Once you’ve sold someone on your story and shown them how your product can solve their problem, you should back it up with hard claims about how effective your product will be in solving their problem to accelerate their decision making.

Take buying a car: You might understand why you need a car spacious and safe enough for your family, but when it comes down to a split decision, you might select the one with the heated leather seats, or the one that gives you 100 miles to the gallon. Features can often connect the dots and put a story into a greater context. They do this in two important ways:

  • Justification: In B2B SaaS, you’re stressing “bottom line” results that can be achieved by applying your product’s features to solve a particular problem. If you can demonstrate that the customer will be a hero because your product will save their company $120,000 a year and help them achieve better results, you’ve got an excellent shot. Show them how customers like them have actually achieved those results with your product.
  • Differentiation: In a crowded market, your features can help you stand apart from the competition. Take our conversation ratings feature, which is our way for businesses to measure and understand customer satisfaction. What’s most compelling to a buyer isn’t how they can measure customer satisfaction, but rather how they can take specific actions (or not) based on that insight. They can set new messages to be triggered based on a customer’s satisfaction level, or decide to put customers who are dissatisfied at the front of the queue. Features help us back up our story in a compelling way that our competitors can’t do.

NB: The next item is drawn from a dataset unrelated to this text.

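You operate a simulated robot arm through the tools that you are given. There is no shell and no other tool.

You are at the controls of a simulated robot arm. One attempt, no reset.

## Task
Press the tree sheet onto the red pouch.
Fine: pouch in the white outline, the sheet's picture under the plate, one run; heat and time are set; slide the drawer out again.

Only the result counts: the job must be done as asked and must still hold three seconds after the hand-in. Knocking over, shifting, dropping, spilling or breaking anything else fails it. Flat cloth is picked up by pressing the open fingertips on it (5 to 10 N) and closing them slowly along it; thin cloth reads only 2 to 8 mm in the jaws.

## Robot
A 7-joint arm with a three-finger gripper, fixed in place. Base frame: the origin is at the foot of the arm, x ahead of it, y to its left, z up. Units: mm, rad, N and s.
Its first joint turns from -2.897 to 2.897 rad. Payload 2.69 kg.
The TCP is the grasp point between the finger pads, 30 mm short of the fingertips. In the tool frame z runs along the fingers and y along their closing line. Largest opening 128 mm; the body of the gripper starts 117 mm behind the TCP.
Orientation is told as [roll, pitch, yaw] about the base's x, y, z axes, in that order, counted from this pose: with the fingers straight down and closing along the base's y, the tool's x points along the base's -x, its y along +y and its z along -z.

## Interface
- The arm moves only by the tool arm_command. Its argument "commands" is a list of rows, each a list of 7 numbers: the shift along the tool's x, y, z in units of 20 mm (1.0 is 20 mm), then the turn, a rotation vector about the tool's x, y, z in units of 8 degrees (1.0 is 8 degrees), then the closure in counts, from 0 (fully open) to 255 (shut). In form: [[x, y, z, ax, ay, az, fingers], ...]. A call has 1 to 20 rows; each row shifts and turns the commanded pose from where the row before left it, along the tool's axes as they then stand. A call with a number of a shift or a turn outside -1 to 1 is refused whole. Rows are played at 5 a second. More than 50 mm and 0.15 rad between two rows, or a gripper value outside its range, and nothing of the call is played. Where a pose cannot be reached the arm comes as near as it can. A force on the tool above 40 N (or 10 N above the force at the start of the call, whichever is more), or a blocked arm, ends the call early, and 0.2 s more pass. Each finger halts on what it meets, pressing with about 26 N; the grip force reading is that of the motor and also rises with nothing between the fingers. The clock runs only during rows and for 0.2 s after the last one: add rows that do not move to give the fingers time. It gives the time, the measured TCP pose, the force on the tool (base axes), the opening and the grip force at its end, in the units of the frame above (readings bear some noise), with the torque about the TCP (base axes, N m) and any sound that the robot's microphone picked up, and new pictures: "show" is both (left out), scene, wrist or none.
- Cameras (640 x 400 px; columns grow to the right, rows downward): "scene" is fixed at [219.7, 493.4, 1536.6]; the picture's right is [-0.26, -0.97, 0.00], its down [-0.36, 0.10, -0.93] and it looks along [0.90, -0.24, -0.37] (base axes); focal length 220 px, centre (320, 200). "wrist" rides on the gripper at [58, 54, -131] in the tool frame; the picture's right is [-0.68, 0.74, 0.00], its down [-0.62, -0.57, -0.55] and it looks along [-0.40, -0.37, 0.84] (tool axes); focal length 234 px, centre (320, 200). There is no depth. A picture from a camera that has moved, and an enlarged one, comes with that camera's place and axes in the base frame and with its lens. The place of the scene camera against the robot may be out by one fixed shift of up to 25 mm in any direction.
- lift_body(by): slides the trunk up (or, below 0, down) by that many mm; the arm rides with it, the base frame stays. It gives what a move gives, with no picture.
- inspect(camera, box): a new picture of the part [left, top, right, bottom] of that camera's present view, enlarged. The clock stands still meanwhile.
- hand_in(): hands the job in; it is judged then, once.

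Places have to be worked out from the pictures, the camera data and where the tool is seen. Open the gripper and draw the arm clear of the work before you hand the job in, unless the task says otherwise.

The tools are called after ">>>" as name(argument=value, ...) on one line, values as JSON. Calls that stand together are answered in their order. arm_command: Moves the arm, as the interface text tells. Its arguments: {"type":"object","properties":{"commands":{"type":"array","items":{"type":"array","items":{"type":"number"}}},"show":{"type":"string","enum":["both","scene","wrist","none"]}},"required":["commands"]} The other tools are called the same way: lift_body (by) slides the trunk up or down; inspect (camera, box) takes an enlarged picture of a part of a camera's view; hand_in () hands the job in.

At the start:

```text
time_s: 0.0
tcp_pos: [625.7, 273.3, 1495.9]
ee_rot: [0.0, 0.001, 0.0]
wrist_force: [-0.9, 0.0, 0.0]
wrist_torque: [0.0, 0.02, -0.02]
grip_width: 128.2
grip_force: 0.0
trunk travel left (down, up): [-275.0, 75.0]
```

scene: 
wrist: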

Product and marketing are two sides of the same coin. A pizza delivery service that promises pizza in under 30 minutes can’t have customers waiting an hour. A bank that says it cares about its customers can’t have 20 people waiting in line with only two tellers on duty. Create your story in isolation of product, and customers who might be interested initially will be ultimately disappointed. Get your marketing and product teams in sync and you’ll have created an advantage that nobody else can copy.